• WHAT TO DO
From the entries provided below, copy each line that contains the word "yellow".

START

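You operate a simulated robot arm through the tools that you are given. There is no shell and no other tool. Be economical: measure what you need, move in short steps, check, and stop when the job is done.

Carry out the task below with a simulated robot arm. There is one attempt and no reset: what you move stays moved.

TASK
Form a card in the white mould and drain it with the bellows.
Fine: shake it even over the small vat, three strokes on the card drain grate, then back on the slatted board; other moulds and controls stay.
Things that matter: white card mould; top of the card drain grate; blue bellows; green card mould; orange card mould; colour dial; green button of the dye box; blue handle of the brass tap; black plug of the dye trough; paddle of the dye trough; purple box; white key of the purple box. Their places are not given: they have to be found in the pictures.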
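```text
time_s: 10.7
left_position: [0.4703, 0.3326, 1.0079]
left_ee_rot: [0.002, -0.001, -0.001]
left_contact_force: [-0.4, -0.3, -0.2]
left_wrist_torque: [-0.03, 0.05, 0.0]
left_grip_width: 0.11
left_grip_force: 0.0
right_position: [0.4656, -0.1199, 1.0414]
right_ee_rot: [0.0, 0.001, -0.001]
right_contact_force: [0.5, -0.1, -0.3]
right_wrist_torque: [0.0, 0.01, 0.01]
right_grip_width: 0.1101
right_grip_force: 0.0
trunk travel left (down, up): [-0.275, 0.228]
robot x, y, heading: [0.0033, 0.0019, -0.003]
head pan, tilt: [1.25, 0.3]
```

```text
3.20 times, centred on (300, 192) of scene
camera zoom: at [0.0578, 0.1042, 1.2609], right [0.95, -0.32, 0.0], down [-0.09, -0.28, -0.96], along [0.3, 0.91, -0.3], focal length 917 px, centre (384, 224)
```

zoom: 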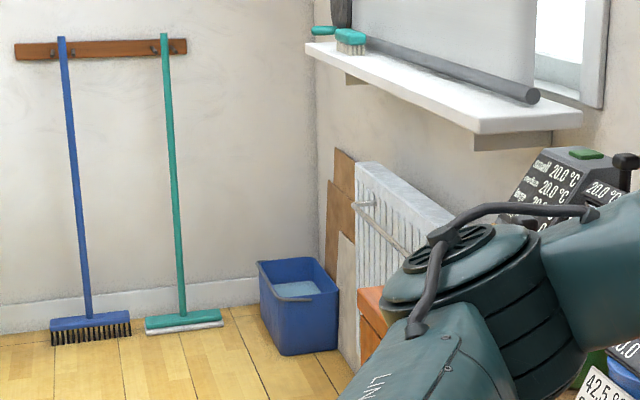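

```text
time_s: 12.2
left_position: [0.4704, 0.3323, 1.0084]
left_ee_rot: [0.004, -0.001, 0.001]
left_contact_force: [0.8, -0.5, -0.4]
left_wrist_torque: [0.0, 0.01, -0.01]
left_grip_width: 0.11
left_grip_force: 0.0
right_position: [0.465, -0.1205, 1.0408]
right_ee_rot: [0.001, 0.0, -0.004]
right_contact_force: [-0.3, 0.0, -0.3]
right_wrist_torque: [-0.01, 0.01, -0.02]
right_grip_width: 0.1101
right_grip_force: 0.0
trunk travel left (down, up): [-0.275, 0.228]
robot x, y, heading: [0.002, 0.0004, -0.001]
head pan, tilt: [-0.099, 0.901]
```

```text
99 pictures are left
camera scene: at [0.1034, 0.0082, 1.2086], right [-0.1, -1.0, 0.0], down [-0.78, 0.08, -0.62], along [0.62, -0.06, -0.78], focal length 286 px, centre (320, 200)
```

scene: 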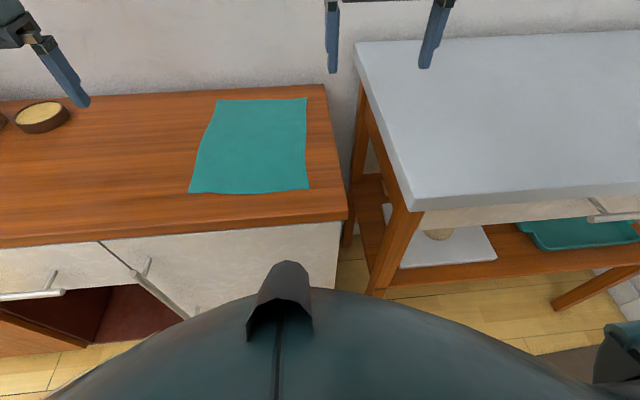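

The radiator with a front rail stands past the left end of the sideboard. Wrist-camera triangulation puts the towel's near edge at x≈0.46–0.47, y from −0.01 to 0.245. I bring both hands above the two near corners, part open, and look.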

END
START

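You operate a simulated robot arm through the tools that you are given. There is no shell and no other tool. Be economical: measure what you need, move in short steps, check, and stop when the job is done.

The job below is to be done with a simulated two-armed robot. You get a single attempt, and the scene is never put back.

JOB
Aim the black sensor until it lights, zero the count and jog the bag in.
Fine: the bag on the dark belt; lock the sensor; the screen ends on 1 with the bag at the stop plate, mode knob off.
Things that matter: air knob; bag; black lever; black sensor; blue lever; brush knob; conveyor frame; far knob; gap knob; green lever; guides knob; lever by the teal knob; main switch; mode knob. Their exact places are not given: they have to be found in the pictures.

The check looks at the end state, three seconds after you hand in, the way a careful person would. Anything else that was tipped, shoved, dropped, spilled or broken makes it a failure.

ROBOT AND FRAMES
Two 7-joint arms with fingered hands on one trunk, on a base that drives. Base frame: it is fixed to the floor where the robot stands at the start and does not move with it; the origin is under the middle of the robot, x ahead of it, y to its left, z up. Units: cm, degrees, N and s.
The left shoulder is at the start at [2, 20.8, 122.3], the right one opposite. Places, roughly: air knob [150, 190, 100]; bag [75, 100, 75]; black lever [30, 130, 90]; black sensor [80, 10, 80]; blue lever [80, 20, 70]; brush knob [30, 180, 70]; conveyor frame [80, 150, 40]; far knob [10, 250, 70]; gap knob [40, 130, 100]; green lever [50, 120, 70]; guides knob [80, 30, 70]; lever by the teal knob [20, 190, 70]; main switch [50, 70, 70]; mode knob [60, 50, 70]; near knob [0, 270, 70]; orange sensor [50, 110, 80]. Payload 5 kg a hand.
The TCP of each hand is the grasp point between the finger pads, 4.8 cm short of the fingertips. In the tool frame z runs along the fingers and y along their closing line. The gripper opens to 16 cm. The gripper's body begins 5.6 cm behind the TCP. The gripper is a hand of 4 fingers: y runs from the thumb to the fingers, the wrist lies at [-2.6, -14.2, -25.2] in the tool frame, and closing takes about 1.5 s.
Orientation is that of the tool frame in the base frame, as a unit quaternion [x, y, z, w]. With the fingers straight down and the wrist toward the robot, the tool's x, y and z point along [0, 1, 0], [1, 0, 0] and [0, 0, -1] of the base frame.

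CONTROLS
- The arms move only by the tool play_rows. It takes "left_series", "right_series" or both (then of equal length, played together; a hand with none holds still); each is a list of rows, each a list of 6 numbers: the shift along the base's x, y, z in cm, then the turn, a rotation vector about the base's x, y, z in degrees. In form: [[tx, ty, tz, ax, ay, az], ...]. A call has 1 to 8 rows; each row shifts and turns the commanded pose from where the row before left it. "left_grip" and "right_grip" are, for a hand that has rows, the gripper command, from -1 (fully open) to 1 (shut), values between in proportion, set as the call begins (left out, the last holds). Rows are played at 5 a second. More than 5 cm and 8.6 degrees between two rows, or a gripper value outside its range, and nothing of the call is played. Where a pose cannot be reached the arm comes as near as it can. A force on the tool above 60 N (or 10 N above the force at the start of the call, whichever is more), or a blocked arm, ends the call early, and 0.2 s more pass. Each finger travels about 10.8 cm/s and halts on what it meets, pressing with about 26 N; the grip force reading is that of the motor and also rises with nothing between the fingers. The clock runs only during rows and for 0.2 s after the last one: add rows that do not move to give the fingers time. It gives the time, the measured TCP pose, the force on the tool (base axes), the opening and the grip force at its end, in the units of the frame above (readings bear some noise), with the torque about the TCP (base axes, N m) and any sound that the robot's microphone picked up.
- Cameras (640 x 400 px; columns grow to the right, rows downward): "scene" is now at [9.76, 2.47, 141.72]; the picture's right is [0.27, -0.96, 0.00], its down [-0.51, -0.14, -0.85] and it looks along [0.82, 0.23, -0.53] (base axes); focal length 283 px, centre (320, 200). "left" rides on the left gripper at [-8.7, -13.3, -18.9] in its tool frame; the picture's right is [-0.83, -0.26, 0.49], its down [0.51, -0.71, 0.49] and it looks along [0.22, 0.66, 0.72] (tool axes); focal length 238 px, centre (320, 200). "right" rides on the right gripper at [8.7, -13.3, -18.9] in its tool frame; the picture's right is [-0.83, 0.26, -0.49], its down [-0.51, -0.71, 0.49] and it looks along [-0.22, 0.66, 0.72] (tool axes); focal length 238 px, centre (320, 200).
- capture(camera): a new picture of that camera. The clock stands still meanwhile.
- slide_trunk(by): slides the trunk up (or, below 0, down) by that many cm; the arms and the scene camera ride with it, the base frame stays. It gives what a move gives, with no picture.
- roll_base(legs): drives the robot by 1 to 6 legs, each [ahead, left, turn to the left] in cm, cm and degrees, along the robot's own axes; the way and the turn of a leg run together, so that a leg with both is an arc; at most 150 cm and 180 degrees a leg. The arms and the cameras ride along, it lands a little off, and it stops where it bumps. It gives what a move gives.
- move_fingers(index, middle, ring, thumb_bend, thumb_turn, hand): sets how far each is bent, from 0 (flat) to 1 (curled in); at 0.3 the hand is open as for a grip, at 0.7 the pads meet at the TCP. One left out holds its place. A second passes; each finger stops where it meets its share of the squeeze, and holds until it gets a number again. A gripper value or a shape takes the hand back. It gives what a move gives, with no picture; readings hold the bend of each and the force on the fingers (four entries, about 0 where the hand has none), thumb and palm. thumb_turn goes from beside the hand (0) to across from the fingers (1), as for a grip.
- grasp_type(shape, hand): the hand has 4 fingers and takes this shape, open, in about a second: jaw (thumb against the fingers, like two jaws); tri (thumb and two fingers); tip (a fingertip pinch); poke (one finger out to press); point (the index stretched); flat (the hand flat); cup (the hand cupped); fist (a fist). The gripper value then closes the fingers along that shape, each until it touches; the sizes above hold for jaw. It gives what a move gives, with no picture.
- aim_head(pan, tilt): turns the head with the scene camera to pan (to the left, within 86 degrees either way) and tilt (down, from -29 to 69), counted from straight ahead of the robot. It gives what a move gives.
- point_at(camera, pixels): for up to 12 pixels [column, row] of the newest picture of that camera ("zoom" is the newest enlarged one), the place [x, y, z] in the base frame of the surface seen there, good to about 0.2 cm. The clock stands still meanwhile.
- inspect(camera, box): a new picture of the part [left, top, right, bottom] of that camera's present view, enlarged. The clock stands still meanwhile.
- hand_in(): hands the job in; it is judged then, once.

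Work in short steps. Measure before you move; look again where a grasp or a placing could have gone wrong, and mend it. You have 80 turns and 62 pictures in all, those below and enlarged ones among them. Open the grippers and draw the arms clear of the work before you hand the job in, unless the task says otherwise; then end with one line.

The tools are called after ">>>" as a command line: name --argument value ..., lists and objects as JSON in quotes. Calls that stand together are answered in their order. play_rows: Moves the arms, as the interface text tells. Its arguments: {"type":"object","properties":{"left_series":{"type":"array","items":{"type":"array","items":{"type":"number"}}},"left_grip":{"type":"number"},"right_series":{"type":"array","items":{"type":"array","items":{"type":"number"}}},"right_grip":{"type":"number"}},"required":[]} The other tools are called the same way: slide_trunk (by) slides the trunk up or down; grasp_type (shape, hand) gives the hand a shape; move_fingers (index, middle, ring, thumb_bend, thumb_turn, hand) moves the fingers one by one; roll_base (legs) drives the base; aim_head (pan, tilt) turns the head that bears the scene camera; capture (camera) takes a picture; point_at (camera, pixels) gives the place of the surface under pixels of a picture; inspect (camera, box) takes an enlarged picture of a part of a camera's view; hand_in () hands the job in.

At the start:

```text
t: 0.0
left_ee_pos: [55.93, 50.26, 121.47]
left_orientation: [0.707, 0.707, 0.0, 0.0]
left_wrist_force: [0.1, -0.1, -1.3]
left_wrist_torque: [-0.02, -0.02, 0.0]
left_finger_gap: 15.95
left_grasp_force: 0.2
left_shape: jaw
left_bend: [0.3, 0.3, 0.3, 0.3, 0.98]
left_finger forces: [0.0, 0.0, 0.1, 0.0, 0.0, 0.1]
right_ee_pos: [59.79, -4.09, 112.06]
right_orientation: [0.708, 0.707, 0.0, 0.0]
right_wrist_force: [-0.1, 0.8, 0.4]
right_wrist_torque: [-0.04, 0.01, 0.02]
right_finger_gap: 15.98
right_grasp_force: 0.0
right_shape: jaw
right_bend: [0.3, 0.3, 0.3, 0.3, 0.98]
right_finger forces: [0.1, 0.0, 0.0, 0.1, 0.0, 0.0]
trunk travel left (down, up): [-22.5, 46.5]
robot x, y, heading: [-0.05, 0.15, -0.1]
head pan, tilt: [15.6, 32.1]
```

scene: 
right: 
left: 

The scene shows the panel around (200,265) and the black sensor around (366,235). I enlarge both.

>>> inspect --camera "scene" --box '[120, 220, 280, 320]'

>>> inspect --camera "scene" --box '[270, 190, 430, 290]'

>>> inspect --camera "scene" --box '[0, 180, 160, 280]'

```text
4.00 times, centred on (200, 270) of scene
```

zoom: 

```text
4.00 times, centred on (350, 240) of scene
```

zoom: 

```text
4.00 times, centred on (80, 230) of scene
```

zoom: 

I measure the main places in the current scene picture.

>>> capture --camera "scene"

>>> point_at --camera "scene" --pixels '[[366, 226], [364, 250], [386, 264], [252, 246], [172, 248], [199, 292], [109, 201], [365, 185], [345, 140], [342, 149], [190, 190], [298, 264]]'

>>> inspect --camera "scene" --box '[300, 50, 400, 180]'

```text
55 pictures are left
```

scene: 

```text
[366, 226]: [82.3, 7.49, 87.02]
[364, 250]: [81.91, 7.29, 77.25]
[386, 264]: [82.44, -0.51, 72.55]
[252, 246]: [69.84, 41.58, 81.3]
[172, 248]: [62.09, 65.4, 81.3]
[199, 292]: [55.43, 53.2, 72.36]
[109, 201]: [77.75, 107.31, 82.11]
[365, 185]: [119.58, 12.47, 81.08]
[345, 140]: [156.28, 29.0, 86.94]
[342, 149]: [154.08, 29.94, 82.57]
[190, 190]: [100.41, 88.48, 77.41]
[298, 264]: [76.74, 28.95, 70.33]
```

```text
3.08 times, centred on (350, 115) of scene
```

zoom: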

END
START

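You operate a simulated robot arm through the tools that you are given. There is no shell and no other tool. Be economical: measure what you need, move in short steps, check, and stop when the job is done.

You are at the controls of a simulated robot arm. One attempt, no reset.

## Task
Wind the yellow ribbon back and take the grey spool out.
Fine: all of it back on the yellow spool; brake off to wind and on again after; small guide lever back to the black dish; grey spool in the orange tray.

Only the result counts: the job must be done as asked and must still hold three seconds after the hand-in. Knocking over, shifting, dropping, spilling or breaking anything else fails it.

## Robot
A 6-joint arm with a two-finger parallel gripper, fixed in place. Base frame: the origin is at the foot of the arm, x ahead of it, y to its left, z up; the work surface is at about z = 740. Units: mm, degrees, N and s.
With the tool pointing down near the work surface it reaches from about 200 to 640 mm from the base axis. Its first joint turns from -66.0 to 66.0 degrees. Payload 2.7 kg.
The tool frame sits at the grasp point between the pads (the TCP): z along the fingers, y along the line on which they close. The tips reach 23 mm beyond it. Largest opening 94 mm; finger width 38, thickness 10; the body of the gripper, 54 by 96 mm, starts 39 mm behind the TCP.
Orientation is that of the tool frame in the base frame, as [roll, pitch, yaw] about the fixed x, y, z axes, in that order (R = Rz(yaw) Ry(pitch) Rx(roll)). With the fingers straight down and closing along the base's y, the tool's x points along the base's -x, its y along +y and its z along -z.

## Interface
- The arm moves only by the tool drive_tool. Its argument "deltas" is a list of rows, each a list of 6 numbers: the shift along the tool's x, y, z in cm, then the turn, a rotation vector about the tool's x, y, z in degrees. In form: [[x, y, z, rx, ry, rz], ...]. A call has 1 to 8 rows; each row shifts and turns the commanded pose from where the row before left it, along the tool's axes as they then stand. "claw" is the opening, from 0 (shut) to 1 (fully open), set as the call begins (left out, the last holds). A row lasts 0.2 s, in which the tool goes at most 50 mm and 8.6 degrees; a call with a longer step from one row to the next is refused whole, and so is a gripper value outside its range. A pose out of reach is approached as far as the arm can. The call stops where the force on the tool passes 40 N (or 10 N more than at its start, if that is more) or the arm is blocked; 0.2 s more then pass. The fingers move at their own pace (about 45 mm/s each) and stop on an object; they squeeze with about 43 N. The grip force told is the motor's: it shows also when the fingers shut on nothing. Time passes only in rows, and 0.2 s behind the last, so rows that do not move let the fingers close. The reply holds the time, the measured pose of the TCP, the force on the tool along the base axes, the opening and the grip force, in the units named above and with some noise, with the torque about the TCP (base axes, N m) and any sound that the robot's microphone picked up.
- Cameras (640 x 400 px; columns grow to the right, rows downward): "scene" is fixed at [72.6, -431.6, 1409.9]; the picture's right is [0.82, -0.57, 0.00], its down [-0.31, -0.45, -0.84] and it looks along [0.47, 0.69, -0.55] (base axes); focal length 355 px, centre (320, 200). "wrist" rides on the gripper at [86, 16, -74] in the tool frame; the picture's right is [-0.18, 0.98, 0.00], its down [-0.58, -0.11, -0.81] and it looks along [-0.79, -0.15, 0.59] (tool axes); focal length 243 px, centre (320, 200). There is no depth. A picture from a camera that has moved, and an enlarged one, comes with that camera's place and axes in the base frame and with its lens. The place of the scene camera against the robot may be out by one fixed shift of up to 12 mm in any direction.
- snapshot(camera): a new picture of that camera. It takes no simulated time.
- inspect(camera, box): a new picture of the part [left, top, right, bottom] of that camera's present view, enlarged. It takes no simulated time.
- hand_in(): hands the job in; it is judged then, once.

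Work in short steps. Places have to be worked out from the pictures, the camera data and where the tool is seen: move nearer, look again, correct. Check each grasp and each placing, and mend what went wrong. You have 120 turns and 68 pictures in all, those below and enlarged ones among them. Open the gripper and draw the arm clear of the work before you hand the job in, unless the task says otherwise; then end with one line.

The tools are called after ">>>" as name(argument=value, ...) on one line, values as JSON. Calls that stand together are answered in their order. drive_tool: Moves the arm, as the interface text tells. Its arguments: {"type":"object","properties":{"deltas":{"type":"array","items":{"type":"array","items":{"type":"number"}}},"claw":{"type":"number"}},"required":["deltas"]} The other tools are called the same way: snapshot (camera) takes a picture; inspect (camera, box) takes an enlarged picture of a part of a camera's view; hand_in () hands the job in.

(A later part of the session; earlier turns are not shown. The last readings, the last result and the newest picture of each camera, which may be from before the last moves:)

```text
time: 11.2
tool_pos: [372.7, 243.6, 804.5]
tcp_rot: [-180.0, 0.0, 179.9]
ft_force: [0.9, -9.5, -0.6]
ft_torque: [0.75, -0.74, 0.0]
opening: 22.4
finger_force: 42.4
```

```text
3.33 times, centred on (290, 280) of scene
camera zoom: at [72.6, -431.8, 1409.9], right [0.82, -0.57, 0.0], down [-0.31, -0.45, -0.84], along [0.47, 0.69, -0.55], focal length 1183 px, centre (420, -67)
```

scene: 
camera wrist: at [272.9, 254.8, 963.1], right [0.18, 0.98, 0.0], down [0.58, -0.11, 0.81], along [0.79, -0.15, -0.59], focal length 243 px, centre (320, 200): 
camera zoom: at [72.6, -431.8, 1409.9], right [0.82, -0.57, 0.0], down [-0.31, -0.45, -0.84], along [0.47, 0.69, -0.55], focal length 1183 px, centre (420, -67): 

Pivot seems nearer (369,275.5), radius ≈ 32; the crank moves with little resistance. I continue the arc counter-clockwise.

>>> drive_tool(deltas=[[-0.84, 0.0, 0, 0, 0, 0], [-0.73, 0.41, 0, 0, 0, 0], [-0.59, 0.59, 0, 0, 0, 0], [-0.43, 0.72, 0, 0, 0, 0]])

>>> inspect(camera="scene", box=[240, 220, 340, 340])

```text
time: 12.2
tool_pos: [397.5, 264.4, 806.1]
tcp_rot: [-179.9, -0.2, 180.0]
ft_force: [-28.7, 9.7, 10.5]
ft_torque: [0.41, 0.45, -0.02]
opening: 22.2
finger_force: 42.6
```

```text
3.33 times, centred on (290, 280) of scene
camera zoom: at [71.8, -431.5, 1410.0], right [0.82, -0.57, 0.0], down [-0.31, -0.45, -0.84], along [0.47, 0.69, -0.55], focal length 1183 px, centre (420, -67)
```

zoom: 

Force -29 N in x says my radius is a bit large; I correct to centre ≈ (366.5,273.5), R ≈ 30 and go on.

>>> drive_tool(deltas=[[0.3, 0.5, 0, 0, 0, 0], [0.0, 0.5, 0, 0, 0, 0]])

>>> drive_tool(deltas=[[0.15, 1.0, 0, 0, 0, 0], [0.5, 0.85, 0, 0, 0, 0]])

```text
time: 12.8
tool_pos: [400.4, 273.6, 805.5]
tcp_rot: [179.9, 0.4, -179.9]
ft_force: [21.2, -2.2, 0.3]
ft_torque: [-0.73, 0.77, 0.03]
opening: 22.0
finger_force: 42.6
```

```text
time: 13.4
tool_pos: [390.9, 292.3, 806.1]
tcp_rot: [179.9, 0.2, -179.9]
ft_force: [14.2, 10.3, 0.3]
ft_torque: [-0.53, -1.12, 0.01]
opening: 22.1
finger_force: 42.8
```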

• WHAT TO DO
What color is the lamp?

END

• SOLVED PROBLEM
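Wind the yellow ribbon back and take the grey spool out.
Fine: all of it back on the yellow spool; brake off to wind and on again after; small guide lever back to the black dish; grey spool in the orange tray.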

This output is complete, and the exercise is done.